● Task goal
Your answer is an exact copy of the provided passage.

● Provided passage
>>>
Как бы то ни было, советская физика представляет собой исклю­чительный случай. Если же пытаться построить типичную «советс­кую» модель отношений между политической властью и профессио­нальными специалистами в области естественных наук как в сталинс­кую эпоху, так и после нее, то, вероятно, наилучшим примером будет история химической науки. Физика занимает уникальное положение среди естественных наук, поскольку с ее сферой компетенции связаны вопросы философского характера. Именно поэтому ее можно было использовать в качестве идеологического полигона для проверки ло­яльности ученых. Химия же предоставила возможность лишь для до­вольно мягкого, эфемерного теста на лояльность во время нападок на резонансную теорию химической связи, которые начались в 1949 году и закончились к середине 50-х [7]. За исключением этого при Сталине, как и при его преемниках, советские химики занимались своим ремес­лом в рутинном порядке - не только в нейтральном смысле английс­кого термина «routine», но и в уничижительном смысле соответству­ющего русского слова, определяемого как «рабское следование заве­денному шаблону, превратившееся в механическую привычку» [8].
<<<
● Information supplied
>>>
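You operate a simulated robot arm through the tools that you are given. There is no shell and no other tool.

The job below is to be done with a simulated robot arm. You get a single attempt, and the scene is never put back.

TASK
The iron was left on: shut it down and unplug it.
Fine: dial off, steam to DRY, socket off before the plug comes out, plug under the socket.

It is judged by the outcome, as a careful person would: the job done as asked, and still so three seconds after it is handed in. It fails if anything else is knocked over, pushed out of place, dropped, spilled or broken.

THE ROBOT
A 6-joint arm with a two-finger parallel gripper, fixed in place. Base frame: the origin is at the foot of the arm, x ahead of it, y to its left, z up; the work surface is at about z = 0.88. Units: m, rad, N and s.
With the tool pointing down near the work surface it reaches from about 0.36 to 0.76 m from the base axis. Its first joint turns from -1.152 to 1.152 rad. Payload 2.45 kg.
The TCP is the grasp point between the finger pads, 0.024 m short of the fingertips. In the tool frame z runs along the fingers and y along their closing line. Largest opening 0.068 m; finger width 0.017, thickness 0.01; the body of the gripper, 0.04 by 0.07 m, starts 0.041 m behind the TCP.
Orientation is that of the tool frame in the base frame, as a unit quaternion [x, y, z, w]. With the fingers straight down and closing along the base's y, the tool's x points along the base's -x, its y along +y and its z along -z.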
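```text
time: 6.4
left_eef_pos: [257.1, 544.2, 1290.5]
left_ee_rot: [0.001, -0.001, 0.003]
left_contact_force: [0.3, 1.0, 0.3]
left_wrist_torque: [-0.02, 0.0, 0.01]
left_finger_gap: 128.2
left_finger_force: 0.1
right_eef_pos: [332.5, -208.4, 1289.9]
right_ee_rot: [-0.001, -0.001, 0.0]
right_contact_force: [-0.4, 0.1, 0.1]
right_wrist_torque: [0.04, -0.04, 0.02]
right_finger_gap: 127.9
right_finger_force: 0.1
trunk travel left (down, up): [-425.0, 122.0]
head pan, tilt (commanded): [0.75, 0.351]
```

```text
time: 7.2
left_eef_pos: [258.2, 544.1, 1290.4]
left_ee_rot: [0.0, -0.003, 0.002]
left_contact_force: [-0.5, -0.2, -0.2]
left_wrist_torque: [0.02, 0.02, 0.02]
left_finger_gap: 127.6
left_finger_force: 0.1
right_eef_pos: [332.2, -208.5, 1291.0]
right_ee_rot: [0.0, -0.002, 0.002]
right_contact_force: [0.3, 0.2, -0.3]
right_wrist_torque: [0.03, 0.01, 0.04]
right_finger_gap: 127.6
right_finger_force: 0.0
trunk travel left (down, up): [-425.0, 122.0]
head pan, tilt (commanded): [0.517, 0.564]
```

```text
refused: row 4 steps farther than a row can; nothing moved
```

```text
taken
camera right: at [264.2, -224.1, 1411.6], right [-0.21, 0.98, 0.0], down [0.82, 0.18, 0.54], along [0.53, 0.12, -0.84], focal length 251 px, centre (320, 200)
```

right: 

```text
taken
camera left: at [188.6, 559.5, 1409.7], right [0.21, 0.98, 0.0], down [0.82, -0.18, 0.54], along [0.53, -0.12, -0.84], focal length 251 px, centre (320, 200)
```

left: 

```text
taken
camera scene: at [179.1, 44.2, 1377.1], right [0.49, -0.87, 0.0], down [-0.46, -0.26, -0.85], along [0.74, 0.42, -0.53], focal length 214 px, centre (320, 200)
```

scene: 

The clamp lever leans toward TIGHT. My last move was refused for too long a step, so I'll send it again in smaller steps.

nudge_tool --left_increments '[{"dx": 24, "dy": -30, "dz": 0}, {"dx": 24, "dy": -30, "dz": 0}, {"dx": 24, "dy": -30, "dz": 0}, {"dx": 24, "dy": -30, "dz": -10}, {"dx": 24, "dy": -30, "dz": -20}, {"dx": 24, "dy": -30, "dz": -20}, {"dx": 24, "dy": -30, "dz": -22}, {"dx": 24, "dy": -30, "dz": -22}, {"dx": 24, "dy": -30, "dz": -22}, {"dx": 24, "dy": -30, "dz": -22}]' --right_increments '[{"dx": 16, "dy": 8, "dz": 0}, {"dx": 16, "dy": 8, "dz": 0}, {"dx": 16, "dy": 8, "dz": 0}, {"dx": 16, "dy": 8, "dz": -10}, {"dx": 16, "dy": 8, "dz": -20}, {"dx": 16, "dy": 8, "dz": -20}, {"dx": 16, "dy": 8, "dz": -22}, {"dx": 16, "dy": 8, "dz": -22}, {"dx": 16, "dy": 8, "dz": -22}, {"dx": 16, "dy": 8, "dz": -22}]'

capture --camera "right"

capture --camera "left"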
<<<
● Task solution
Как бы то ни было, советская физика представляет собой исклю­чительный случай. Если же пытаться построить типичную «советс­кую» модель отношений между политической властью и профессио­нальными специалистами в области естественных наук как в сталинс­кую эпоху, так и после нее, то, вероятно, наилучшим примером будет история химической науки. Физика занимает уникальное положение среди естественных наук, поскольку с ее сферой компетенции связаны вопросы философского характера. Именно поэтому ее можно было использовать в качестве идеологического полигона для проверки ло­яльности ученых. Химия же предоставила возможность лишь для до­вольно мягкого, эфемерного теста на лояльность во время нападок на резонансную теорию химической связи, которые начались в 1949 году и закончились к середине 50-х [7]. За исключением этого при Сталине, как и при его преемниках, советские химики занимались своим ремес­лом в рутинном порядке - не только в нейтральном смысле английс­кого термина «routine», но и в уничижительном смысле соответству­ющего русского слова, определяемого как «рабское следование заве­денному шаблону, превратившееся в механическую привычку» [8].